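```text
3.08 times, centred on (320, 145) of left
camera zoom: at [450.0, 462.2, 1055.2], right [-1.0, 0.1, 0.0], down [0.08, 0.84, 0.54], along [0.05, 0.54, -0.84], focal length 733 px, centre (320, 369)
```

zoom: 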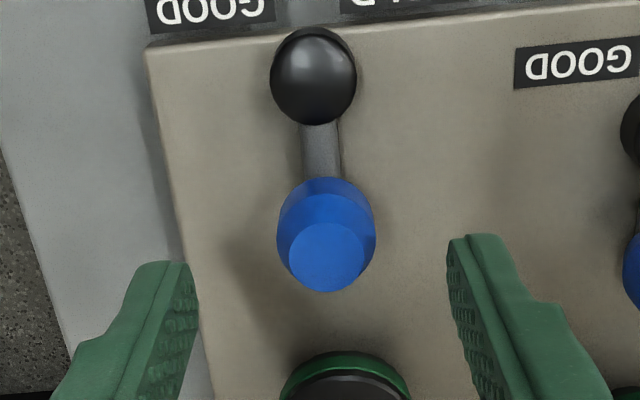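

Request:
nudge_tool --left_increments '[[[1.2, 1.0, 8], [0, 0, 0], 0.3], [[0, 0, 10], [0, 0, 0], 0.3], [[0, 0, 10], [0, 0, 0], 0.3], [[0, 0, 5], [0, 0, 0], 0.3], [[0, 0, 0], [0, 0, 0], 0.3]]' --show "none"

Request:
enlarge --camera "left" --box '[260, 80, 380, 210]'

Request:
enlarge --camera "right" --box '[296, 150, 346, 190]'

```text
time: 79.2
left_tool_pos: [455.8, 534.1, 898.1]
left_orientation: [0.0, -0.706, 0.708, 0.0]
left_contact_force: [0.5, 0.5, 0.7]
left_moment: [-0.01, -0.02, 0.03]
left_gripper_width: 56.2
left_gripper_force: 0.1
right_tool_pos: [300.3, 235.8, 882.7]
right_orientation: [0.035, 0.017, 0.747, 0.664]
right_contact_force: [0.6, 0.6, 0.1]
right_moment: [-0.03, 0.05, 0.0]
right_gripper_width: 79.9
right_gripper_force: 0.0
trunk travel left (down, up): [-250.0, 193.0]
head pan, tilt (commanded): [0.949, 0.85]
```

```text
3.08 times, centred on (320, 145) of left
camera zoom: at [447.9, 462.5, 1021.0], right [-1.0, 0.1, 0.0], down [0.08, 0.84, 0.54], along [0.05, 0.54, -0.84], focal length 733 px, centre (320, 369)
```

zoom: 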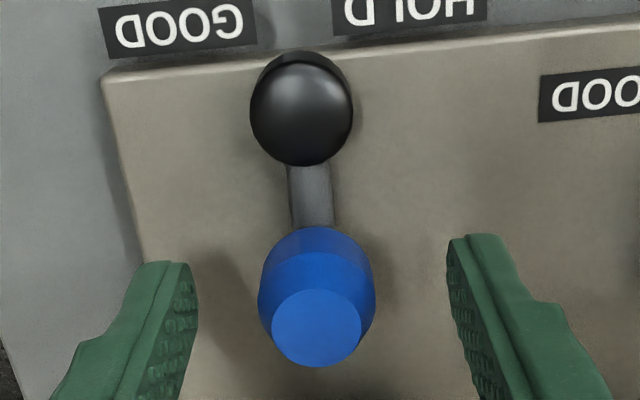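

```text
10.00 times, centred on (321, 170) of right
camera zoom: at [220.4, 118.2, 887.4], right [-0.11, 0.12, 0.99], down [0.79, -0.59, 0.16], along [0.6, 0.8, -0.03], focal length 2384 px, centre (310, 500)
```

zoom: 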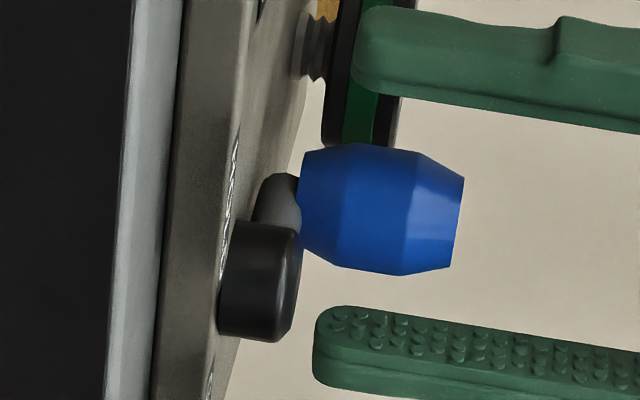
○ ○ ○
Provided passage>

Re: [RFC][PATCH v2] Support a list of sockets on SSH_AUTH_SOCK

[Date Prev] [Date Next] [Thread Prev] [Thread Next] [Date Index] [Thread Index]

 



On Mon, Sep 28, 2015 at 8:26 AM, Philipp Marek <philipp.marek@xxxxxxxxxx> wrote:
>> > The idea behind this change is to add support for different "ssh-agents"
>> > being able to run at the same time. It does not change the current
>> > behaviour of the ssh-agent (which will set SSH_AUTH_SOCK just for
>> > itself). Neither does it change the behaviour of SSH_AGENT_PID (which
>> > still supports only one pid).
>>
>> Conceptually, it seems reasonable. But I'd recommend being very, very
>> careful with environment parsing between multiple old and new versions
>> of client, agent, and server..
>
> IMO having another environment variable with similar meaning is not a good
> design. In shell scripts it will be left alone, so having another ssh-agent
> active by error, and similar things.
>
>
> Well, I can offer a few ideas.
>
> One is to use the ":" separator, like in $PATH. Yes, it got discarded for
> various reasons in the other thread; yes, X11 uses that for display names,
> but observe:
>
>     $ echo $DISPLAY
>     :0
>     $ ls -la /tmp/.X11-unix/X0
>     srwxrwxrwx 1 root root 0 Sep 26 22:36 /tmp/.X11-unix/X0
>
> Although the display has a ":" in it, the socket in the filesystem doesn't;
> so I guess that scripts wanting to store a SSH agent per-display (instead
> of per-user) can get that working, too.

If you (or any openssh developer) buys the idea, the patch is done and
we can go for it :-)

>
> Whitespace (with a fixed set, eg. space and tab - not any 'whitespace'
> unicode points) would be another idea, but see IFS, quoting, etc.
>

Yeah, but if we are using a list with a separator I would prefer to go
with ":" (as the $PATH) ...

>
> The second idea is to have $SSH_AUTH_SOCK point to a *directory*, and to
> use the sockets in there in ASCII alphanumeric order - so the default agent
> would register itself with as "/tmp/ssh-<random>/500-agent.8903", and other
> agents could move themselved earlier or later in the list.
>

Hmm. Not sure if I like this one.
The reason is that when running the spice ssh-agent I would have to
place it in this specific folder and then be sure that it is the first
one (maybe it would involve renaming files, which would break
functionalities and so on ...)
○ ○ ○
Exercises>
(1) Copy the part of the provided passage from the words "The reason is" through the words "and so on ...)".
(2) Keep the provided passage going from its last sentence.

Results by task>
(1)
The reason is that when running the spice ssh-agent I would have to
place it in this specific folder and then be sure that it is the first
one (maybe it would involve renaming files, which would break
functionalities and so on ...)

(2)
> The third idea is similar: keep pointing to a file, but look at all
> glob("$SSH_AUTH_SOCK*") sockets in there, in ASCII alphanumeric order
> again.

I really did not understand this idea, sorry.

>
> Or, the other idea from the original question - have an agent push queries
> to the "previous" agent as a fallback.

I would have my agent pushing queries to the previous agent.
The main point is that the "dispatcher" agent must be in SSH_AUTH_SOCK
and we have to have a way to talk to know the path to the old agent
socket (and keep it unchanged).
So, from this came the idea to support a list on SSH_AUTH_SOCK whee I
would just prepend the "dispatcher" and that's it :-)

>
>
> I'd prefer the last one - because it transparently works with all programs
> that know how to access *one* agent socket (like some java implementations,
> etc.), followed by 3,2, and 1, I guess - although it doesn't matter as much
> with these any more.
>

The last one, you mean, having an agent pushing queries to the
previous agent? If yes, it would need one of the 3 ideas you suggested
to be implemented anyway, considering I understand your idea
correctly.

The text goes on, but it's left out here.